BACKGROUND OF THE INVENTION
[0002] Usually between the display and the external circuit, there
is at least one bonding pad used as an interface electrode disposed
within the interface region. By electrically linking the bonding
pad of the display and that of the external circuit, the display
and the external circuit are electrically connected together.
[0003] However, with prosperous developments of the electronic
technology, the resolution and the responding speed of various
displays are continuously enhanced and therefore the signals
demanded to be transmitted and received are accordingly increased.
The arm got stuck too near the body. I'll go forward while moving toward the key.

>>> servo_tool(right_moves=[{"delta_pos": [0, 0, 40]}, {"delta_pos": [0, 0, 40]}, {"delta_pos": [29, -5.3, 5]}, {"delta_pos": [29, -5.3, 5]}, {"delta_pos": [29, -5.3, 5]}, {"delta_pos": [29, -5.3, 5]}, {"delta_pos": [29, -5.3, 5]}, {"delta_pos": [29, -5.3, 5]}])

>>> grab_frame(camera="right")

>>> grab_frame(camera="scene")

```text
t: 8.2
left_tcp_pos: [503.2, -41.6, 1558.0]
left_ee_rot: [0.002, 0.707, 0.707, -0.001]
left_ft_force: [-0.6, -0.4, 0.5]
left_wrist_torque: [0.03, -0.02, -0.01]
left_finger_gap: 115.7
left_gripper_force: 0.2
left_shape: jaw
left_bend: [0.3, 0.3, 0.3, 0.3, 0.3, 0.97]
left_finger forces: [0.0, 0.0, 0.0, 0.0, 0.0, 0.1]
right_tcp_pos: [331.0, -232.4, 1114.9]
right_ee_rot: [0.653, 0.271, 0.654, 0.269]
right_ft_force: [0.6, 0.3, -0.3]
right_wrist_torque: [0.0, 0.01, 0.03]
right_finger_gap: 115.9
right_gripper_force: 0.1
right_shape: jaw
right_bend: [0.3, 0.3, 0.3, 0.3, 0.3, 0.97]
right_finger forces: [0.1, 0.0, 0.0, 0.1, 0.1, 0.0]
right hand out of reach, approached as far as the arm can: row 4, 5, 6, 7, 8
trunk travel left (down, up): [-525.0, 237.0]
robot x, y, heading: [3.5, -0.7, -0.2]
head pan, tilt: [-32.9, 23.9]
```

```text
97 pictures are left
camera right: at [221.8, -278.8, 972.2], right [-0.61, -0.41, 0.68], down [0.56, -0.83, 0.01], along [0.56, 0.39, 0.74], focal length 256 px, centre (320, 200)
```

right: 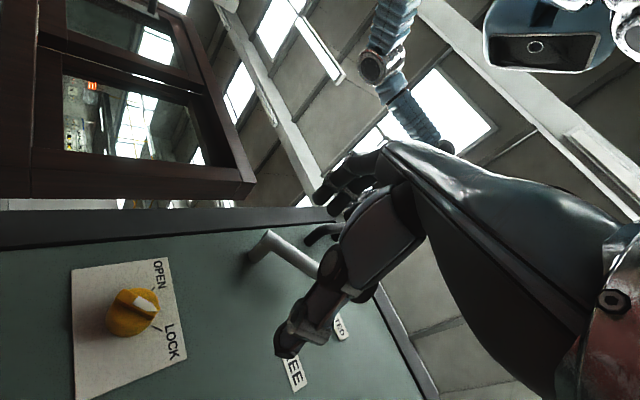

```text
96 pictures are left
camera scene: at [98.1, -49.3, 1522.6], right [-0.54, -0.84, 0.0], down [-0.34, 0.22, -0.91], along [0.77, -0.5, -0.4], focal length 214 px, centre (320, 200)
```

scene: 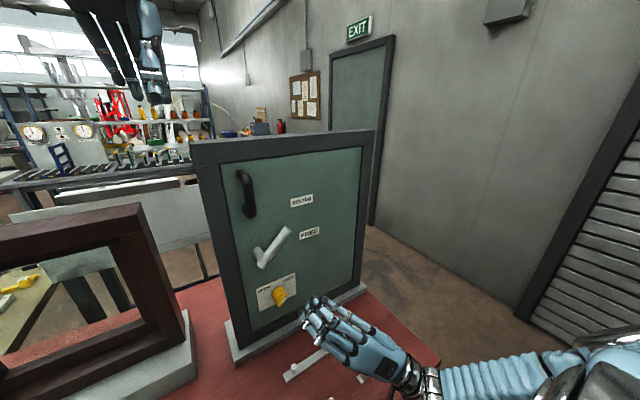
But the size for entire the display is unpopular to be increased
because of consumers' preferences and fashions; on the contrary,
the display are manufactured as slimmer and thinner as possible,
due to the miniaturization tendency for the electronic device over
the consuming market.
[0004] Thus, in order to transmit and receive massive signals
within the finite space available on such miniaturized electronic
device, for example: a palm display, the amounts of the bonding
pads used as transmitting and receiving signals disposed within the
respective interface regions on the flexible printing circuit (FPC)
board of the display and the external circuit must be increased and
the distance between neighboring bonding pads, a.k.a. the pitch,
also become smaller correspondingly, in order to allow more and
more bonding pads to be arranged and disposed within the finite
space available for processing much massive signals. However, such
development and implementation will cause the effective
electrically bonding area between the bonded bonding pads
respectively disposed on different electronic device is reduced
thereby.
[0005] Please refer to FIG. 1(A), which is a diagram illustrating
bonding pads utilized in a conventional display. The display 200 in
FIG. 1(A) includes a periphery area 201 and a display area 202.
There are multiple bonding pads 203 disposed in the interface
region 204 in the periphery area 201. The bonding pads 203 are
fabricated on a thin film transistor (TFT) glass substrate 205.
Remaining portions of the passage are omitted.